Start of READING TEXT

During the break and in between the games I am able to share more to Rui
Ting about some experience I have in church and my original character which
is not so outgoing. I believe I can make some impact on her as I get to talk
to her more. I think I can lead her to be my cell sister or cell member as the
40 days of Faith is coming and all of us need to lead our own cell.
As we gathering back from our break we were lead to our own classroom to
meet our class advicer which is Mdm Lim. We were asked to fill up our
student profile and copy down some of the important things. Really looking
forward to the lesson that is going to take place on Wednesday as the Orientation
will take place for three days. i also get to know some other people in the class
like Ming Lin , Xiao Hui, Hui Ting, Hui Ping and a lot more. Hope that I am able
to bring good influence, joy and blessings to all of my classmates. I also look
forward to the lovely morning time which I spent with God each morning in his
words and his presence. God bless all of You and Good night!

End of READING TEXT
Start of COLLECTED DATA

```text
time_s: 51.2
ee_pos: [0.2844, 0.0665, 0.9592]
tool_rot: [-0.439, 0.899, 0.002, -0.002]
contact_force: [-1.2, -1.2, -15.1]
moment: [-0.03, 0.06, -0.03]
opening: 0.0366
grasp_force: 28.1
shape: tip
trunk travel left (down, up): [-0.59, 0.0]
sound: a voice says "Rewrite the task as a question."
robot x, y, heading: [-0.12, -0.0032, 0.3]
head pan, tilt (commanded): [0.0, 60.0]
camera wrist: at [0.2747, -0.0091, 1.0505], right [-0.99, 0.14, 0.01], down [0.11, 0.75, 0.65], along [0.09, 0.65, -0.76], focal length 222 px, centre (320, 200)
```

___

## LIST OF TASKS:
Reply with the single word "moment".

End of COLLECTED DATA

## LIST OF TASKS:
A: Quote the reading text word for word, starting at "As we gathering" and ending with "and Good night!".
B: Carry the reading text on from its last sentence.

## OUTPUTS:
A:
As we gathering back from our break we were lead to our own classroom to
meet our class advicer which is Mdm Lim. We were asked to fill up our
student profile and copy down some of the important things. Really looking
forward to the lesson that is going to take place on Wednesday as the Orientation
will take place for three days. i also get to know some other people in the class
like Ming Lin , Xiao Hui, Hui Ting, Hui Ping and a lot more. Hope that I am able
to bring good influence, joy and blessings to all of my classmates. I also look
forward to the lovely morning time which I spent with God each morning in his
words and his presence. God bless all of You and Good night!

B:
(19 April 2010)
上空浓罩着一片低迷。
我想我真的累了, 我不知还能撑多久。
我想不久之后我会被打回原行。 变回
那个自我感觉良好,沉默不语,不善于
他人交谈的书虫。但这些都好像当头棒
喝。我不是有意要怎么忧郁但一切就像
海啸和河水藩滥一样来的好无预警。真
的希望一切的低迷能过去。等待下一个
雨过天晴的彩虹和蓝蓝的一片天空。
(20 May 2010)
WORDS AND MEMORIES TO MY BELOVED GRANHMOTHER.
Things that I had wrote on 9 October 2007 4.22 Pm to my Grandmother that had passed away on Monday 17 May 2010
in the morning 9 plus. Titled: 到外婆家的感想。
我在上个新期五去了奶奶家后忽然有点感触在半夜十二点二十五分
在一张纸上写下“每天在家睡觉,吃早餐,午餐和晚餐,吃药。
最希望,可望,盼望和丝念的都是你。你一出现在我眼前的那一刻
我全部的视现都转到你的身上。我对奶奶的感想:在跟你谈话的内容,
你对我的态度和一举一动我都能体会到你对我的丝念和。当我从妈妈
口中知道你还记得我以前有说过“相信揶稣你的命就会比较长,在那一
刻我真的有一种说不出的感动。我奶奶一直说有空要去看她,在我离开
的那一刻我就有一种想法。 我就主动给了她的两个有这岁月痕迹的脸
颊个一个吻。在我离开后我望后看,我就直看到她依依不舍得表情。现
在过了四小时我回想起来心里还会感到无丝的感动,唉伤和感伤
心里也在默默的流泪和感慨,眼里也在泛泪。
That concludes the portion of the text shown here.